The justice of this assessment is evident to every reader of Dickens. On D.H. Lawrence: “One never catches Lawrence – this is one of his most remarkable qualities – “arranging.” Words, scenes flow as fast and direct as if he merely traced them with a free rapid hand on sheet after sheet.” But by far the most interesting commentary comes in “The Leaning Tower,” where she contemplates the growing preoccupation with politics among writers of her generation, in contradistinction to, for example, Jane Austen and Walter Scott, who managed to live through the Napoleonic Wars without involving that conflict in their fiction:
This shows that their model, their vision of human life, was not disturbed or agitated or changed by war. Nor were they themselves. It is easy to see why that was so. Wars were then remote; wars were carried on by sailors and soldiers, not by private people. The rumour of battles took a long time to reach England. It was only when the mail coaches clattered along the country roads hung with laurels that the people in villages like Brighton knew that a victory had been won and lit their candles and stuck them in their windows. Compare that with our state today. Today we hear the gunfire in the Channel. We turn on the wireless; we hear an airman telling us how this very afternoon he shot down a raider; his machine caught fire; he plunged into the sea; the light turned green and then black; he rose to the top and was rescued by a trawler. Scott never saw the sailors drowning at Trafalgar; Jane Austen never heard the cannon roar at Waterloo. Neither of them heard Napoleon’s voice as we hear Hitler’s voice as we sit at home of an evening.
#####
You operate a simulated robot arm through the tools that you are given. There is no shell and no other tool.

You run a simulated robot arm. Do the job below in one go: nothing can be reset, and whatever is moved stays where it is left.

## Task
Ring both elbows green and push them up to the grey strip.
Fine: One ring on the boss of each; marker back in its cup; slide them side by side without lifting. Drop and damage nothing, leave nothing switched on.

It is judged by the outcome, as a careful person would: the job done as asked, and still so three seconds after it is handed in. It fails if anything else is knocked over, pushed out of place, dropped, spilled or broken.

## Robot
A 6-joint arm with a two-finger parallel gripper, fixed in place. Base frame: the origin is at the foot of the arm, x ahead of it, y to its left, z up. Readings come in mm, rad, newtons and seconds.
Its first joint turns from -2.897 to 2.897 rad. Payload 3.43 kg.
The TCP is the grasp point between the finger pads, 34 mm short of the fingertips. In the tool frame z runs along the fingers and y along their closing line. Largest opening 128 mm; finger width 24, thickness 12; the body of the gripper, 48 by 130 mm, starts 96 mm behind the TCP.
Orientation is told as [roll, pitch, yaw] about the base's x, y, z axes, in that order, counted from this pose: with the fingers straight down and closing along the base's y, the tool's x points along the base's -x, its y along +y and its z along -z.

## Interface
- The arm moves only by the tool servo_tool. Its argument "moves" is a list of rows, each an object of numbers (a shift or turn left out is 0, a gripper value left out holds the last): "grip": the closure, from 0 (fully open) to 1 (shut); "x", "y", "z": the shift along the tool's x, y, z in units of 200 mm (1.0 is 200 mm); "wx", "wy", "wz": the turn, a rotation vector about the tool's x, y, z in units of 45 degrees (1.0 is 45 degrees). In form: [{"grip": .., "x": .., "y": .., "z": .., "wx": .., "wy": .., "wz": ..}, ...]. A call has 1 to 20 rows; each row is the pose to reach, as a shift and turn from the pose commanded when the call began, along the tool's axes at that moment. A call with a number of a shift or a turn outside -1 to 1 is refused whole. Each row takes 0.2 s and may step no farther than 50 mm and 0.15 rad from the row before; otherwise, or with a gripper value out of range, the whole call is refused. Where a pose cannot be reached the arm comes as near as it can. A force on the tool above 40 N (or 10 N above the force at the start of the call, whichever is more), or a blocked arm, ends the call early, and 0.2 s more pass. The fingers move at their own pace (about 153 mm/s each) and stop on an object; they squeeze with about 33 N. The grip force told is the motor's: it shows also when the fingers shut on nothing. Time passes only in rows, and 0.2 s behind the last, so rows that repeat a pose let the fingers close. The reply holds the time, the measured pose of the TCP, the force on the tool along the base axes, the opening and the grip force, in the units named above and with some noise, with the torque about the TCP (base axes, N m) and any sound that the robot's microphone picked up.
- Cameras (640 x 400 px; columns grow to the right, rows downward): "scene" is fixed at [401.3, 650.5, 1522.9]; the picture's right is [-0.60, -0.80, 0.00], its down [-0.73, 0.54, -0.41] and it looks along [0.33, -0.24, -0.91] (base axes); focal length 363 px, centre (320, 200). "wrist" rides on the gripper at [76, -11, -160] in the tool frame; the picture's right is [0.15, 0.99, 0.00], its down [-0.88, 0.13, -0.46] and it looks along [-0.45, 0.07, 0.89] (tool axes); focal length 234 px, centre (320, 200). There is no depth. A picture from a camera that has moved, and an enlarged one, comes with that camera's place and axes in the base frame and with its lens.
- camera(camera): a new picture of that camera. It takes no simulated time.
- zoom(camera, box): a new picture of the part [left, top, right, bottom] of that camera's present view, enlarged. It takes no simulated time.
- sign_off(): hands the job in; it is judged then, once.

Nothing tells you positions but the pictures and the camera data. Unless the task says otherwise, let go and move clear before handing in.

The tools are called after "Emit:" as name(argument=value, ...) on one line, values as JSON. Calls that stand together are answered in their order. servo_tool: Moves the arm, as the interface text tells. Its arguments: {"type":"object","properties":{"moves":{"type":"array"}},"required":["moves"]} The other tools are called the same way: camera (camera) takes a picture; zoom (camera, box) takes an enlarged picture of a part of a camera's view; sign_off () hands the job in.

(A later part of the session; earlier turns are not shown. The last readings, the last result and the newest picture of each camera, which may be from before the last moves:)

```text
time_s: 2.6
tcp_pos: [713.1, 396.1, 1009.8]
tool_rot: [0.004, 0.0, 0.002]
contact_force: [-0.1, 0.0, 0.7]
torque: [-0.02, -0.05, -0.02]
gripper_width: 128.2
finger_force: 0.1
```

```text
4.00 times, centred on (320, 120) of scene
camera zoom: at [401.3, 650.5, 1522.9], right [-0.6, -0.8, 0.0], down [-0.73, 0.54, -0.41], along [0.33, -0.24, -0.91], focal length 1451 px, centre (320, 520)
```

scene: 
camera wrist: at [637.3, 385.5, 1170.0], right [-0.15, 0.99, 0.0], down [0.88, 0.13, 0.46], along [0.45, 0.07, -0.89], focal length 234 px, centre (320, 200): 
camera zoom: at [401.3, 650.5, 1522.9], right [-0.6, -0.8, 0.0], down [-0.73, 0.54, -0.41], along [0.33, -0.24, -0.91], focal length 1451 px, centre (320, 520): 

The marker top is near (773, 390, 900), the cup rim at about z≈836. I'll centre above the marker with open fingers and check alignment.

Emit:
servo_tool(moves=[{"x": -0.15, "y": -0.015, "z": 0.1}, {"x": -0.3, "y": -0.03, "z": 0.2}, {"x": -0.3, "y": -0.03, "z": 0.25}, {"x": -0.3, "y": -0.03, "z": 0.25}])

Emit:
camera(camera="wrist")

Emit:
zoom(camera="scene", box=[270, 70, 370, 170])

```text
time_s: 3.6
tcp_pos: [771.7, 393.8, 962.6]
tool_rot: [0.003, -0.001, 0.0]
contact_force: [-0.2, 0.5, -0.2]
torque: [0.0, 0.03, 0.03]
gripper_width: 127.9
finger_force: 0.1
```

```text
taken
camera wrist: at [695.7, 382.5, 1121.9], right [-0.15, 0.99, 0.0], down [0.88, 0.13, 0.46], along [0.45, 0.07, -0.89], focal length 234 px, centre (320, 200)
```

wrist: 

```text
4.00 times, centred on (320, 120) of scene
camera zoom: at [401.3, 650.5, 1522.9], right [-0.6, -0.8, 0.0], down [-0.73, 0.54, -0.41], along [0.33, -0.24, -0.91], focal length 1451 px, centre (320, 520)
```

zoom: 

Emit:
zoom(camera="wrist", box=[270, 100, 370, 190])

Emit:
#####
She is not merely making a point or pointing out an obvious truth about the nature of 20th century combat. She makes us feel that change, in the roar of the cannon, the drowning of the sailors, and in Hitler’s unavoidable voice.
In Woolf’s essays, we encounter an artist so utterly in command of her craft that we feel ourselves compelled by the current of her thoughts, content to pull up our oars and follow her mind wherever it wills us, beguiled by the beauty of the journey itself.